* Goal
List each line holding the string "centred".

* Available data
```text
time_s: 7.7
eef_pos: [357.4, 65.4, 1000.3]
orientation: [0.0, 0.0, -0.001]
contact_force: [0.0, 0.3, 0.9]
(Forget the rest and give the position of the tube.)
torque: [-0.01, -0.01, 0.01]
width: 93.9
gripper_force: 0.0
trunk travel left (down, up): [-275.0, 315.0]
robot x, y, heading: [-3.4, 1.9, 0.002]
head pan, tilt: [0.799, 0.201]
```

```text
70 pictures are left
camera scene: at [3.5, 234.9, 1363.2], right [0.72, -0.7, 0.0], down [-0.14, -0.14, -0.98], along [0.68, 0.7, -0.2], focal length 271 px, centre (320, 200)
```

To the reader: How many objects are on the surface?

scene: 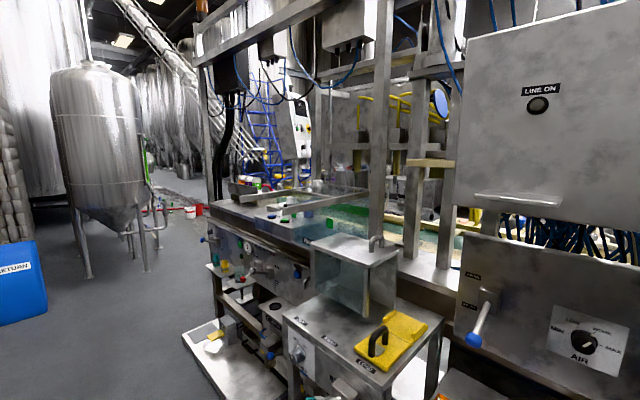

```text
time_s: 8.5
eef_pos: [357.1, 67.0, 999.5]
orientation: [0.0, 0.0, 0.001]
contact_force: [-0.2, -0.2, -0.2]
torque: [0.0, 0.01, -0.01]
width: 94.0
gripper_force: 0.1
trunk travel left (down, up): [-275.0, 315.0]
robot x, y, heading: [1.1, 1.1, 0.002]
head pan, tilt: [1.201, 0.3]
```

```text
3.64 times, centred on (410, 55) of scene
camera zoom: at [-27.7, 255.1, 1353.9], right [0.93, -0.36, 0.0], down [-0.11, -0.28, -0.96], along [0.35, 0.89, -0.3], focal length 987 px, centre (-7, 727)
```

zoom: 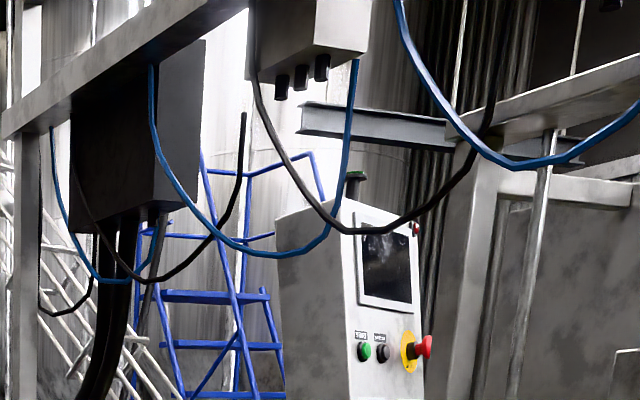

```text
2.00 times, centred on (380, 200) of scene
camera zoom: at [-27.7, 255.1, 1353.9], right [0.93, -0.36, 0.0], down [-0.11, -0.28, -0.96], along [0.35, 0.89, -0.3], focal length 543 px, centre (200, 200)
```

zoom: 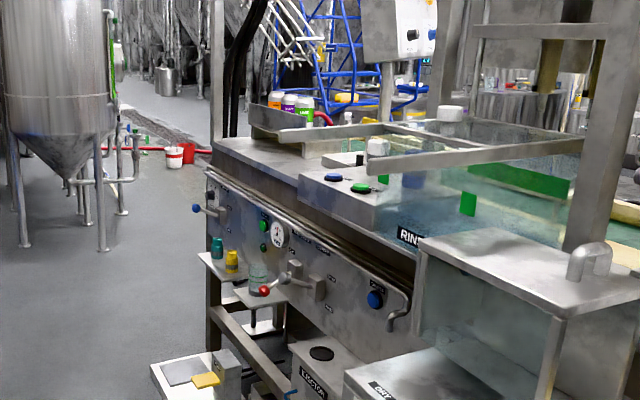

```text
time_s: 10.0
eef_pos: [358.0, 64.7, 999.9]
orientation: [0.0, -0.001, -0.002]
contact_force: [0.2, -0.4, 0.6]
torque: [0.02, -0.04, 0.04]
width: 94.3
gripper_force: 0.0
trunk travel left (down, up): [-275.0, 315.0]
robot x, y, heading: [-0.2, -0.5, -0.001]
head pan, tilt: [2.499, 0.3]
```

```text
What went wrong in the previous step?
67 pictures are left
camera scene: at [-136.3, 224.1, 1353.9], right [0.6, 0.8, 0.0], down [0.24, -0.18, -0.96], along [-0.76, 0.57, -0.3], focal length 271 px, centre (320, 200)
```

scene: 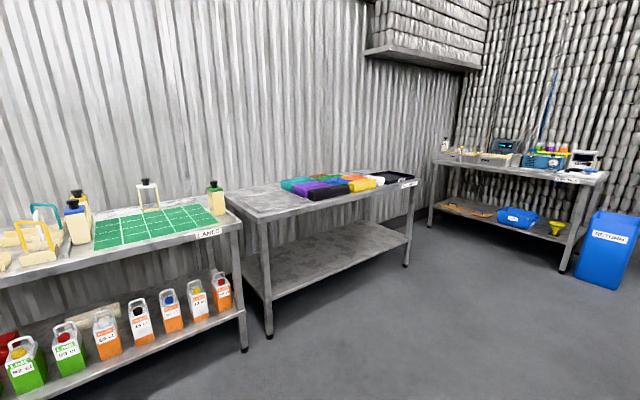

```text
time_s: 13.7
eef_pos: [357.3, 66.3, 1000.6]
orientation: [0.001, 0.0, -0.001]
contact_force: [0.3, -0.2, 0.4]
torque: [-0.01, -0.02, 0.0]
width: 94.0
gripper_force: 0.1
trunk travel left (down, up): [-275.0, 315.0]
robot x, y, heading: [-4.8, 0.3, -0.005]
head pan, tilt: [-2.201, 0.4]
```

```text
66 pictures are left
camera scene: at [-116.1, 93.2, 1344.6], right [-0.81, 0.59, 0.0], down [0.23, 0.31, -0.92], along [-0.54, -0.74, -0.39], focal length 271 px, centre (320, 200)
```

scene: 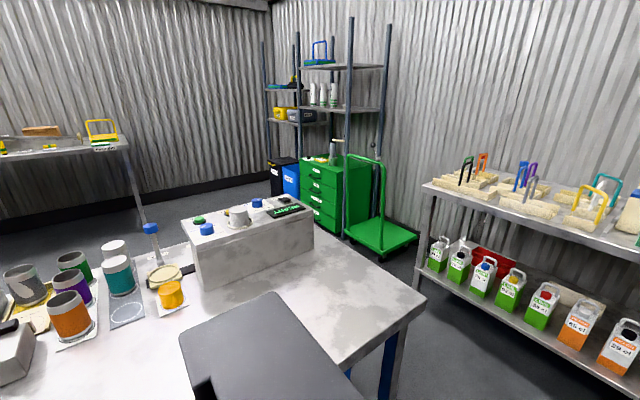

* Written answer
3.64 times, centred on (410, 55) of scene
2.00 times, centred on (380, 200) of scene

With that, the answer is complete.